Excerpted text:
* start *

The Hunger is good. The Hunger is good because it’s set up as the archetypal grimdark nineties comic only to then thoroughly deconstruct itself and subvert audience expectations entirely.
most obviously, in eddie’s brooding about the inherent sickness of humanity and the hopelessness of existence being revealed as nothing more than the product of a chemical imbalance in his brain. there is nothing more delegitimising you can say about pseudo-philosophical anti-hero monologues than, no, actually, those guys are just depressed, and it sucks for them and everyone around them.
but also in his relationship to the symbiote, which is, at first, presented as cause, symptom, part of his “madness”. like, as sweetly as you can take it, the first time eddie refers to their “happy ending” is… creepy-coded. from his wide-eyed, manic, disheveled appearance to the seeming disconnect he’s experienced from humanity at large, and, specifically, from the heterosexual norm.
holding someone’s hand at the movies has overwhelmingly romantic connotations, and it was fully expected that these connotations would unsettle the average reader. i don’t want to simplify it down to Gay Scary but, you can, you basically can. everything about their relationship and the way it’s described is alien, foreign, weird. and neither of them is a lady. and eddie is broken enough to prefer this to more normal circumstances, is what you might take away from it.

* end *

Given material:
* start *

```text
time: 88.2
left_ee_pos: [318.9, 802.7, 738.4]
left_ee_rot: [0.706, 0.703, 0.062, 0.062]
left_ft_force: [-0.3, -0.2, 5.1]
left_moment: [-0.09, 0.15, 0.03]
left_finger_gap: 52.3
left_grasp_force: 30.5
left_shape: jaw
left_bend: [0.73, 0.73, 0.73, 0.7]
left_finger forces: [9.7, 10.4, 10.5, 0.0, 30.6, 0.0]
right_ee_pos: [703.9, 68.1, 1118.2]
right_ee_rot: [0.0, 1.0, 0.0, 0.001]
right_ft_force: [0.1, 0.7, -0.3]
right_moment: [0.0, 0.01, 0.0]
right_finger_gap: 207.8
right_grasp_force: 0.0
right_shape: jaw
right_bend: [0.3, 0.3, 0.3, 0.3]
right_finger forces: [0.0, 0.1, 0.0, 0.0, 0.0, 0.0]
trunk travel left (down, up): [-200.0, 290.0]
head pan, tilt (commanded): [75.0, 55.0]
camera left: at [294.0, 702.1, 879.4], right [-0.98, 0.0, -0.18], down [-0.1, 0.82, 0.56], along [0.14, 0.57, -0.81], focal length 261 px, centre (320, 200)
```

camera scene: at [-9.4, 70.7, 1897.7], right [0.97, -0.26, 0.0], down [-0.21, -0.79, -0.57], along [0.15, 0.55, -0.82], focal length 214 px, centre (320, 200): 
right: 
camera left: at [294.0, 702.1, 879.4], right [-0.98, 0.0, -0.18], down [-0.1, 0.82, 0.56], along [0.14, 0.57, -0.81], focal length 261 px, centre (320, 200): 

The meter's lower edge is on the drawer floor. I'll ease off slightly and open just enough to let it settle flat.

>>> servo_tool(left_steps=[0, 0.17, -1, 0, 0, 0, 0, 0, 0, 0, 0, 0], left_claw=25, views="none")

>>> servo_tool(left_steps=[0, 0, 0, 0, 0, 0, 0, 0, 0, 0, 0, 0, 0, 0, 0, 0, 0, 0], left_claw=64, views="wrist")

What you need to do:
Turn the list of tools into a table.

* end *

What you need to do:
Resume the excerpted text where it left off.

Written reply:
but then- then, later- their affection is something that’s entirely validated. eddie’s decision to be soft, to help, to put down the badass weapons and call off the hyped up mind-meld fight in favour of just showing empathy to his symbiote, of understanding that it, too, was behaving in a way you can reasonably describe as “the kind of edgy that drives up sales” simply because it was suffering- that’s literally what saves the day. it’s lovingly rendered cuddles, not flamethrowers.
but it goes even further than that, because things come full circle with a second romantically charged scene and a second “happily ever after”, with eddie offering his other those heart-shaped chocolates, and it’s just… unambiguously adorable, that time. and defiantly fucking so.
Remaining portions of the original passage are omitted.